Another source of lithium are lithium-containing ores such as the mineral spodumene. Their big advantage: “Such rocks can be found almost everywhere,” explains co-author Camden Hunt from the Massachusetts Institute of Technology (MIT). There are deposits of these ores in Australia, North America and Africa, but also here in Europe. In Germany, rocks containing lithium can be found, for example, in the Ore Mountains.

lithium
The alkali metal lithium is indispensable for lithium-ion batteries – and therefore also for electromobility. © Just_Super/ iStock

Lithium extraction without heat and wastewater

But extracting lithium from the ores is complex and two to three times more expensive than extracting lithium from salt lakes. To do this, the rock must be heated to around 1000 degrees, treated with strong acids and then neutralized. This requires a lot of energy, generates high CO2 emissions and leaves behind large amounts of acidic or highly alkaline wastewater, as the researchers explain. Because of this effort, a large part of the lithium-containing ores has so far been processed in China – but given political conflicts and possible bottlenecks, this is becoming a problem.
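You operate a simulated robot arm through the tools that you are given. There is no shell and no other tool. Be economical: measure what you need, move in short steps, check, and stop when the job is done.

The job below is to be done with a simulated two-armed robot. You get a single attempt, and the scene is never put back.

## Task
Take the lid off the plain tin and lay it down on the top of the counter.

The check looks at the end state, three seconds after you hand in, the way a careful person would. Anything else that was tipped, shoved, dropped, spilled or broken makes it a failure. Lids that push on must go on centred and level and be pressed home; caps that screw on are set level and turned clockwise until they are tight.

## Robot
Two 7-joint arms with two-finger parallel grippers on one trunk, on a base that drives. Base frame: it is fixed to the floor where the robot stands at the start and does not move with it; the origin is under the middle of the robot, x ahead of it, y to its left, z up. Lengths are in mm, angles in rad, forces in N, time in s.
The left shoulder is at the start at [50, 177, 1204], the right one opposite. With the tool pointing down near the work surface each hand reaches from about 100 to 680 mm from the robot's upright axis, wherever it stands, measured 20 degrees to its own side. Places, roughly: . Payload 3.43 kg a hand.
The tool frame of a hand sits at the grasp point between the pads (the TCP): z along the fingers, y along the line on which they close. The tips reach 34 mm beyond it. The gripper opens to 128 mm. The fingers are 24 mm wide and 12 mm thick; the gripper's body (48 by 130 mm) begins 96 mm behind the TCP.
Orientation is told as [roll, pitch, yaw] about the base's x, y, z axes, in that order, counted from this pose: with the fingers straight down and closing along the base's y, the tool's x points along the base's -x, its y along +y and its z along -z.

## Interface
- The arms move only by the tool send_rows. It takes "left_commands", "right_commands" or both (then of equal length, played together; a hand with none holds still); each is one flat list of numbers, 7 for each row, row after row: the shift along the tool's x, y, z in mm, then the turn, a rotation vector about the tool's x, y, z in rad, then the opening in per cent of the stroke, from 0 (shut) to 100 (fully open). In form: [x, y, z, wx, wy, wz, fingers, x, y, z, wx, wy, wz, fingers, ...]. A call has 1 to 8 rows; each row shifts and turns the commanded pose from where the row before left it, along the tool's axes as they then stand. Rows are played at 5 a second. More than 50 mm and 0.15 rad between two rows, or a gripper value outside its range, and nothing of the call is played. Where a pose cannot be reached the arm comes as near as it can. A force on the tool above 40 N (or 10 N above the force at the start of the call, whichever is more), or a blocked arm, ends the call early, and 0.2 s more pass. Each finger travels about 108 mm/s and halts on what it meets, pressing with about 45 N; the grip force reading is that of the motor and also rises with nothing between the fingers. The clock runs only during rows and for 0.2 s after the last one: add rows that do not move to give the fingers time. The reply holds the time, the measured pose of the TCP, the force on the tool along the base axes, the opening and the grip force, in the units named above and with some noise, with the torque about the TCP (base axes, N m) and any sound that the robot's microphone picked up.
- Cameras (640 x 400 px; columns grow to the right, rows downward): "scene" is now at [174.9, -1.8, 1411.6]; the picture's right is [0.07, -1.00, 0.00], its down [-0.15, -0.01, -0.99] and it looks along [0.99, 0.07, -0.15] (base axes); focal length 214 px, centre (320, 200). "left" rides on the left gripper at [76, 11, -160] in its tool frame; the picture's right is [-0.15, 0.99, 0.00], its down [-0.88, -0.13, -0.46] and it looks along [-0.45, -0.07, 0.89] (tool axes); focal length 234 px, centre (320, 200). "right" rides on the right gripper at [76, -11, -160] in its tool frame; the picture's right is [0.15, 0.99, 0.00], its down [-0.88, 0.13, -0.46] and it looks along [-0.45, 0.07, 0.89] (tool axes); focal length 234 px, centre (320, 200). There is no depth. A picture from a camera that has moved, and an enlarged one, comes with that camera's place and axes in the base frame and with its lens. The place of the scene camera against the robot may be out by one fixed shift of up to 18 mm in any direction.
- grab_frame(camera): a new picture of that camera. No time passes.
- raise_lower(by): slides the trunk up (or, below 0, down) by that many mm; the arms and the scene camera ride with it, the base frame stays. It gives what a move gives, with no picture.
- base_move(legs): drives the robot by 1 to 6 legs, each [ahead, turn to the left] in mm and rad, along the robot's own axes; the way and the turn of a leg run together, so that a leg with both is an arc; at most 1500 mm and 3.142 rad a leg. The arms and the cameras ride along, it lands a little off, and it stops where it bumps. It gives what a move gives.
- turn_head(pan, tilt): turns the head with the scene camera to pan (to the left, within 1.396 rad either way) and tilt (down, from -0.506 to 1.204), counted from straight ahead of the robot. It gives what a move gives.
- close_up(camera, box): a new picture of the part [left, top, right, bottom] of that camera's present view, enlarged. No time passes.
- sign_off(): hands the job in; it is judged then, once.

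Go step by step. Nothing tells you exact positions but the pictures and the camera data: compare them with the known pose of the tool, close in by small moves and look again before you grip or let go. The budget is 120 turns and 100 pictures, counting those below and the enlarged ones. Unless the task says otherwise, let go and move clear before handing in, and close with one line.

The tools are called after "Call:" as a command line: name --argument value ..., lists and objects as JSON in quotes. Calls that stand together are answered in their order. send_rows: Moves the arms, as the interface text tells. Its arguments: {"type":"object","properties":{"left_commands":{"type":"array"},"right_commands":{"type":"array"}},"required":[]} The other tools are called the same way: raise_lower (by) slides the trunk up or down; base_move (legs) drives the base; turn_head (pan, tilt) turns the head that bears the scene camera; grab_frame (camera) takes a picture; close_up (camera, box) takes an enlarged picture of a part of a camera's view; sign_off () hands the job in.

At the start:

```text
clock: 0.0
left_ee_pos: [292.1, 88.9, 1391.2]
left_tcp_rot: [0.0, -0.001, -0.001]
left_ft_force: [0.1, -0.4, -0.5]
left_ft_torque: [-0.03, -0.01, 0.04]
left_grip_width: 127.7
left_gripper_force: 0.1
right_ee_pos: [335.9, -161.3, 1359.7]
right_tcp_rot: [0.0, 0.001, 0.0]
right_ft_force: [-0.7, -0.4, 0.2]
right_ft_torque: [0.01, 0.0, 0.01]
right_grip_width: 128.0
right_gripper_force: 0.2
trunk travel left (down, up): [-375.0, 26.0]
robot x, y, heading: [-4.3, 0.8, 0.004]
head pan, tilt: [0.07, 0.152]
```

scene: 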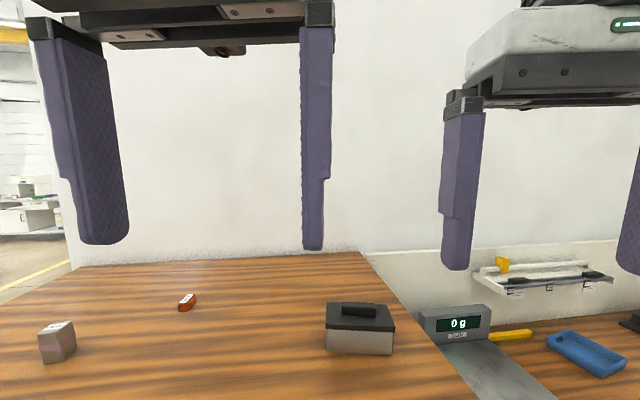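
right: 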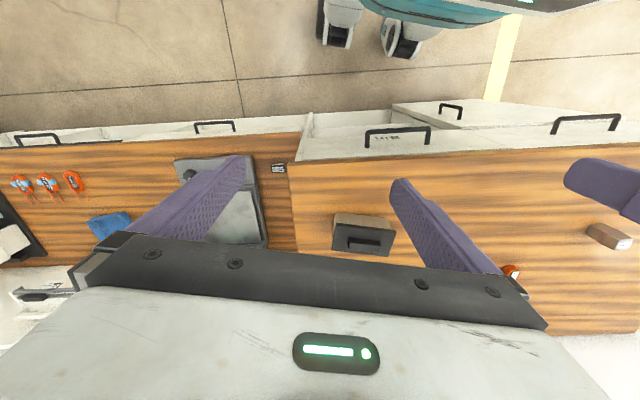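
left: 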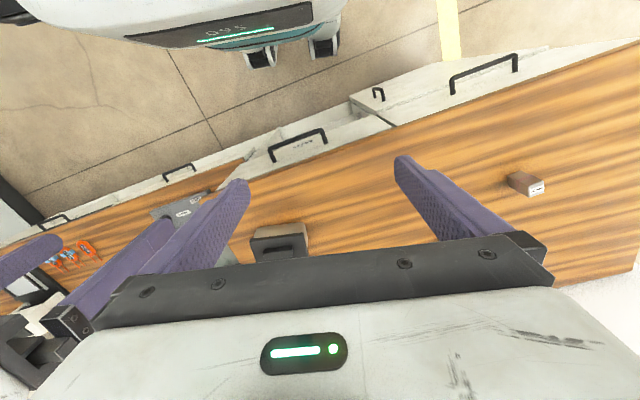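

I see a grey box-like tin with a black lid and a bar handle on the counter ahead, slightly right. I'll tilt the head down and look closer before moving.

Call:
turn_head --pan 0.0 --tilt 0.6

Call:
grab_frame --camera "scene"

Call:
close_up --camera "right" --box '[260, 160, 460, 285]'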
However, there is a solution, as Hunt, first author Benjamin Mowbray from MIT and their colleagues report. They have developed a process with which the lithium compounds required for batteries etc. can be extracted from spodumene without great heat and harmful wastewater. In addition to lithium, the process also separates the raw materials aluminum and silicate from the ore and minimizes overburden. “However, the key feature of our process is the recovery of the reaction solution and the used water,” emphasizes the team.
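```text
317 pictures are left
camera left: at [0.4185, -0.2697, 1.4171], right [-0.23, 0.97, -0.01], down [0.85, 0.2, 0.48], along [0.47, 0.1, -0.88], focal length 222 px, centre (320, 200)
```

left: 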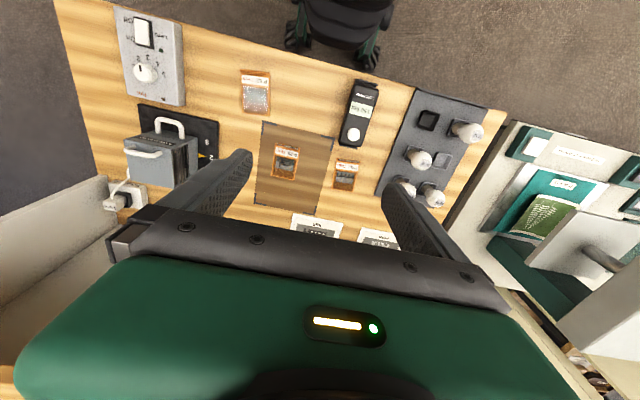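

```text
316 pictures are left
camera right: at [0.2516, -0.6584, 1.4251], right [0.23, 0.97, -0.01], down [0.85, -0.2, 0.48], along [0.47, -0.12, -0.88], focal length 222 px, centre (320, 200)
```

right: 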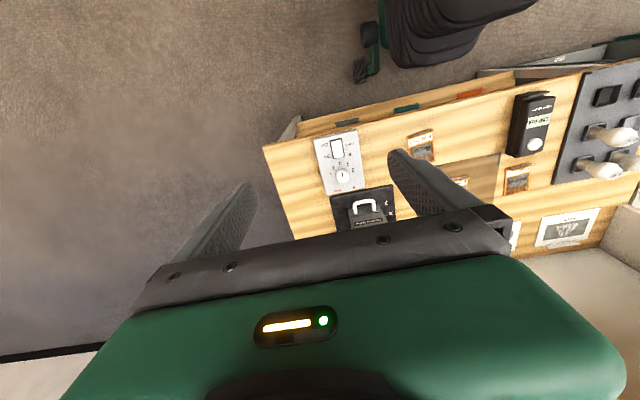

Common process turned upside down

The new process works in exactly the opposite way to conventional processes: These specifically remove the desired metals from the silicate structure of the spodumene because the chemical bond between silicon and oxygen in the silicate is difficult to break. Mowbray and his team turn this on its head: “Our process dissolves the aluminosilicate matrix of spodumene, releasing lithium, aluminum and silicon in the form of fluorinated salts,” they explain.

This is made possible by the salt ammonium hydrogen difluoride (NH4HF2). In an aqueous solution, it can break the stable bonds in the silicate at room temperature and react with the metals contained in the ore, as the researchers explain. The result is the metal-containing fluorine salts lithium fluoride (LiF), ammonium cryolite (NH4)3AlF6 and ammonium hexafluorosilicate (NH4)2SiF6). These can be separated using simple means or isolated directly through filtration.

Efficient raw material extraction in the circulatory system

In initial tests, the team was able to extract more than 99 percent of the lithium contained in spodumene using this process, and after 48 hours their extraction even reached 100 percent – without strong heating or other complex process steps. “The lithium fluoride can then be filtered off, purified by recrystallization, and defluorinated using sulfurous acid and converted into lithium hydroxide or lithium carbonate,” write Mowbray and his team. These lithium compounds are the raw materials for lithium-ion batteries.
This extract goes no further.